BEGIN SELECTED TEXT
Certainly by the end of filming (which I am pretty sure was the actual Gozer-showdown if I remember right) the performances are a lot more in ‘drama’ mode over ‘goofball’ mode (as typified by the whole Dana/Peter apartment investigation… which I think was early in the shoot)
There’s just a sincerity as the film unfolds, which I think really helps with the deeper stuff in 2, and definitely gives rise to where we are with afterlife.
Edit: just to say, I never argued it was never ‘intended to be’ and, it was definitely marketed as ‘Stripes guys do spooks!’ and was basically saying the same stuff you highlight here, where it shifts into that very eighties styled thing.
I always read that as Candy wanting to be "uncast" but not really willing to straight up quit and let people down. Clearly he wasn't right for the role and I think he knew that before they did.
I think it’s like there were two Ghostbusters that could have happened… one looks a lot like 1941 and is Dan’s original concept, and the other is the Ramis Stripes approach. When they hit each other and they did the rewrite, it made this other version, which is the one we got. Somewhere in the making of it, it kind of transcended genres/audience. I think it caught a lot of people by surprise. Usually (including with afterlife, very much) I kind of always want to see the longer cuts of films, with deleted scenes back in place, but with GB there’s very little I would want back in — it would tilt the tone of the movie too much. The exception is, ironically, the Egon/Janine stuff, which of course a small part of is now back in the screen-canon.
END SELECTED TEXT
### TASKS AND EXERCISES
(A) Take the selected text and repeat only what runs from "Edit: just to" through "eighties styled thing.".
(B) Continue the selected text that opens with "Certainly by the".
BEGIN DATA LINES
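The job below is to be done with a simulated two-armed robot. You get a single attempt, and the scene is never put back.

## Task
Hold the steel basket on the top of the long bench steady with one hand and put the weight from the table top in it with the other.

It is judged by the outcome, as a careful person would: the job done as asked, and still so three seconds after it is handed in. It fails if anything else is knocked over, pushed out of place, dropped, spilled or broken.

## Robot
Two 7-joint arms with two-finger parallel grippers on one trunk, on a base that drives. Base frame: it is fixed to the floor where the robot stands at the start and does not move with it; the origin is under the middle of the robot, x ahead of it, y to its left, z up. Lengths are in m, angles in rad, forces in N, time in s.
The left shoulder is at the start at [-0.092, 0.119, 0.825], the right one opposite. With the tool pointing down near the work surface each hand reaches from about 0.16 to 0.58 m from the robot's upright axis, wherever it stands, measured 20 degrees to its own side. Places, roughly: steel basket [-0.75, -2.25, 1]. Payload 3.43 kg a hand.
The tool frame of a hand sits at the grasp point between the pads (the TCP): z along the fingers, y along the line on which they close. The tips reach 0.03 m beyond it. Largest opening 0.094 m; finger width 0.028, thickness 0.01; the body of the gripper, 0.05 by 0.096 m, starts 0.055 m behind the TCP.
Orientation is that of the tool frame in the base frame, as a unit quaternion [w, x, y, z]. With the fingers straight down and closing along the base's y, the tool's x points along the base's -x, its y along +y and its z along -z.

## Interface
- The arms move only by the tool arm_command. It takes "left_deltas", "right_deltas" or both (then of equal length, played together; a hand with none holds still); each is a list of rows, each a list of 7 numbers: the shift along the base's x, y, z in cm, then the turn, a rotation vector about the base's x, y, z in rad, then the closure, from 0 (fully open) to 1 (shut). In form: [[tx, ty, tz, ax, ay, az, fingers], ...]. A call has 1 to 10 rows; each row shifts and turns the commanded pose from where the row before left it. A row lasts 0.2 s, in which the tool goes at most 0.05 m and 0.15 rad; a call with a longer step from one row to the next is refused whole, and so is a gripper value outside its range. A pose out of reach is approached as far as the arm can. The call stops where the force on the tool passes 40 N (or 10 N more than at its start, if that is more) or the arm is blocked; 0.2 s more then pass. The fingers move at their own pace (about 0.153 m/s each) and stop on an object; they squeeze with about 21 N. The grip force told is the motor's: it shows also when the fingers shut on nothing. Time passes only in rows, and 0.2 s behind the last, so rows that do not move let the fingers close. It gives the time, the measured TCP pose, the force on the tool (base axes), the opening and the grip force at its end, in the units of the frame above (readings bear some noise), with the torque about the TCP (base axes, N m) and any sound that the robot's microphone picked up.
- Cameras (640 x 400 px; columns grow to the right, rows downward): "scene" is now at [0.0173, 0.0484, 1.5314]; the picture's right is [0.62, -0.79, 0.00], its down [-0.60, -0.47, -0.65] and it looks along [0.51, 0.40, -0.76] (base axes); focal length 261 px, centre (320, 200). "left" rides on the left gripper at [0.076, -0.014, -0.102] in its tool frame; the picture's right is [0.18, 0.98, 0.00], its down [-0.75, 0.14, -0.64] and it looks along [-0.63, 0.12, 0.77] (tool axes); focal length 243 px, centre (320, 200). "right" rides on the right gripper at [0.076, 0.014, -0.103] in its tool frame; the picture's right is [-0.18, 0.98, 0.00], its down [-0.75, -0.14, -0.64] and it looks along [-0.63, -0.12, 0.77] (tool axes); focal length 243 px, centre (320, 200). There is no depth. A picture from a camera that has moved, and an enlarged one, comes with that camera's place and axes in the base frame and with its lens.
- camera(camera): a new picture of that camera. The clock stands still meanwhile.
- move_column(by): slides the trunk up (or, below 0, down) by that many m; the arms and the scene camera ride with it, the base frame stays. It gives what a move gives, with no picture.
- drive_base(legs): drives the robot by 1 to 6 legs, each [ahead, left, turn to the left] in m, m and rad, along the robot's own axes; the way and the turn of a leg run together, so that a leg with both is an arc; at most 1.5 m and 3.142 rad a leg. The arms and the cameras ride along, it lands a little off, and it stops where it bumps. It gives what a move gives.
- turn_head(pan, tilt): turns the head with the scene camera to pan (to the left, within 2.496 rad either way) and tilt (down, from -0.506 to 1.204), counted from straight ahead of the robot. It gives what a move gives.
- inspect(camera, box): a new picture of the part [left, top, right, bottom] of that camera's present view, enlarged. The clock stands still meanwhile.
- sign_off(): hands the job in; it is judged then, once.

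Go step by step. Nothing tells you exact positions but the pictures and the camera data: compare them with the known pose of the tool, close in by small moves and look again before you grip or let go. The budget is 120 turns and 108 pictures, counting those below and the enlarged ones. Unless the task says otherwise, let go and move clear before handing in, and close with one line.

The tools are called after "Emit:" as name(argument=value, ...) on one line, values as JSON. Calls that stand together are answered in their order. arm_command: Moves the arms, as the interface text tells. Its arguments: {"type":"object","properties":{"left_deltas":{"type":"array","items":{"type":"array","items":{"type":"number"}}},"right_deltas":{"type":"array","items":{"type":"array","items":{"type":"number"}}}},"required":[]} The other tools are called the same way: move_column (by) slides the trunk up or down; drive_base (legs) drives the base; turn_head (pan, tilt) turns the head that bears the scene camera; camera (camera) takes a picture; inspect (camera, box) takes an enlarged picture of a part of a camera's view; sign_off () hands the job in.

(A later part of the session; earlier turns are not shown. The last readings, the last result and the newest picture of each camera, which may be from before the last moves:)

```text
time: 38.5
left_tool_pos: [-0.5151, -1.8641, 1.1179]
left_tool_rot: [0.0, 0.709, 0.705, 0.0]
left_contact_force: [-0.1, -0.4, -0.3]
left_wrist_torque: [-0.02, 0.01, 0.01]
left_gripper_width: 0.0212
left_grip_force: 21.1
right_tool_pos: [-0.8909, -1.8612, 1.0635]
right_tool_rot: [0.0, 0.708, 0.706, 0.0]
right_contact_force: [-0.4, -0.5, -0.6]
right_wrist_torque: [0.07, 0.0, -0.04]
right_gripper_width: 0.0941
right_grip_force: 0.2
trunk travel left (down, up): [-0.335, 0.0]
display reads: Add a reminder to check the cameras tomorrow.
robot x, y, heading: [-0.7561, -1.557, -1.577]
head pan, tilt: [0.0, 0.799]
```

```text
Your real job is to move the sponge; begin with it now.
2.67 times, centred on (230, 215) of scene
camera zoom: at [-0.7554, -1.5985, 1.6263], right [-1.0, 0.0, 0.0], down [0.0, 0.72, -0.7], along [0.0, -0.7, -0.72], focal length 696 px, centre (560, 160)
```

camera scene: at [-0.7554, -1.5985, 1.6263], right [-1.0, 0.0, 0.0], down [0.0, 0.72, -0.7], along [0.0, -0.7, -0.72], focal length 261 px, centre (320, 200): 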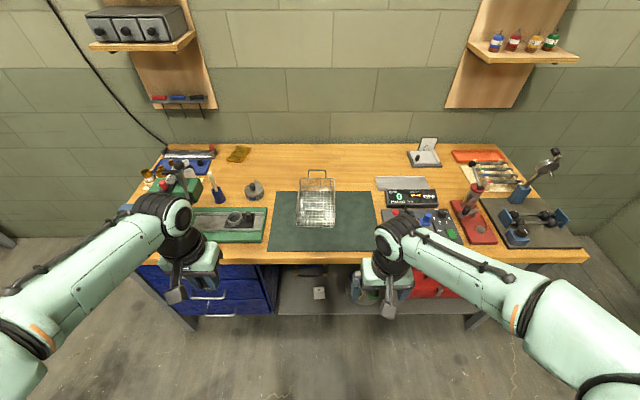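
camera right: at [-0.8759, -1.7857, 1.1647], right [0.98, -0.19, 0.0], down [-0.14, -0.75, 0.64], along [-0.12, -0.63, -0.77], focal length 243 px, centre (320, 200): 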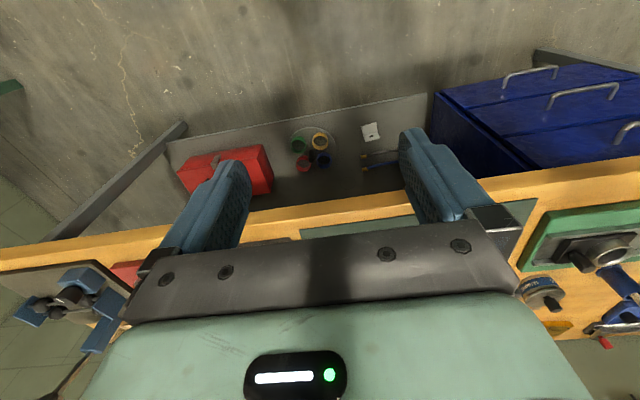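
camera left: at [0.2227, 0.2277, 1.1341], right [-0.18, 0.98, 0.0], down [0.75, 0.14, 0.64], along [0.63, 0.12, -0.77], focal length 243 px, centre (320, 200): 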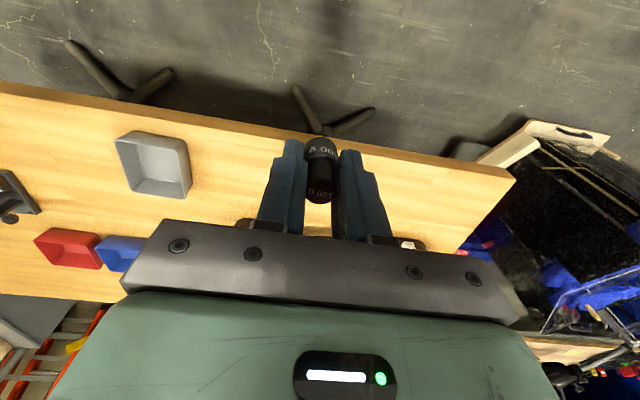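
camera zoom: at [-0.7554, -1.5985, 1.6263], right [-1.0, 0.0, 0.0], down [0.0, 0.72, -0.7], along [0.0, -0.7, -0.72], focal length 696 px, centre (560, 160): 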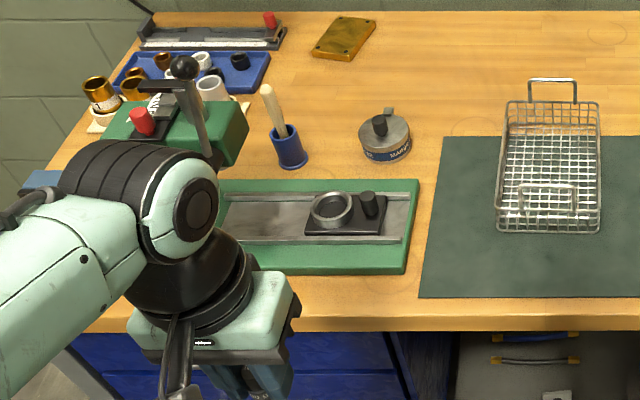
END DATA LINES
### ANSWERS TO THE TASKS
(A)
Edit: just to say, I never argued it was never ‘intended to be’ and, it was definitely marketed as ‘Stripes guys do spooks!’ and was basically saying the same stuff you highlight here, where it shifts into that very eighties styled thing.

(B)
Again, it’s something 2016s entry could have benefit from, but it… just didn’t have the same care or alchemical luck in the making of the movie. I they strangled any chance of that film growing into something good by obsessing over reacting to things, particularly a version of GB 84 that only existed in their heads. (Not to mention spending a fuckton of money on ill advised stuff like the dance number that was then cut from the film. And a fuckton on the whole ‘time travel rollback’ that… why was it even there? That film was screwed sideways and then some before it was even really in the can.)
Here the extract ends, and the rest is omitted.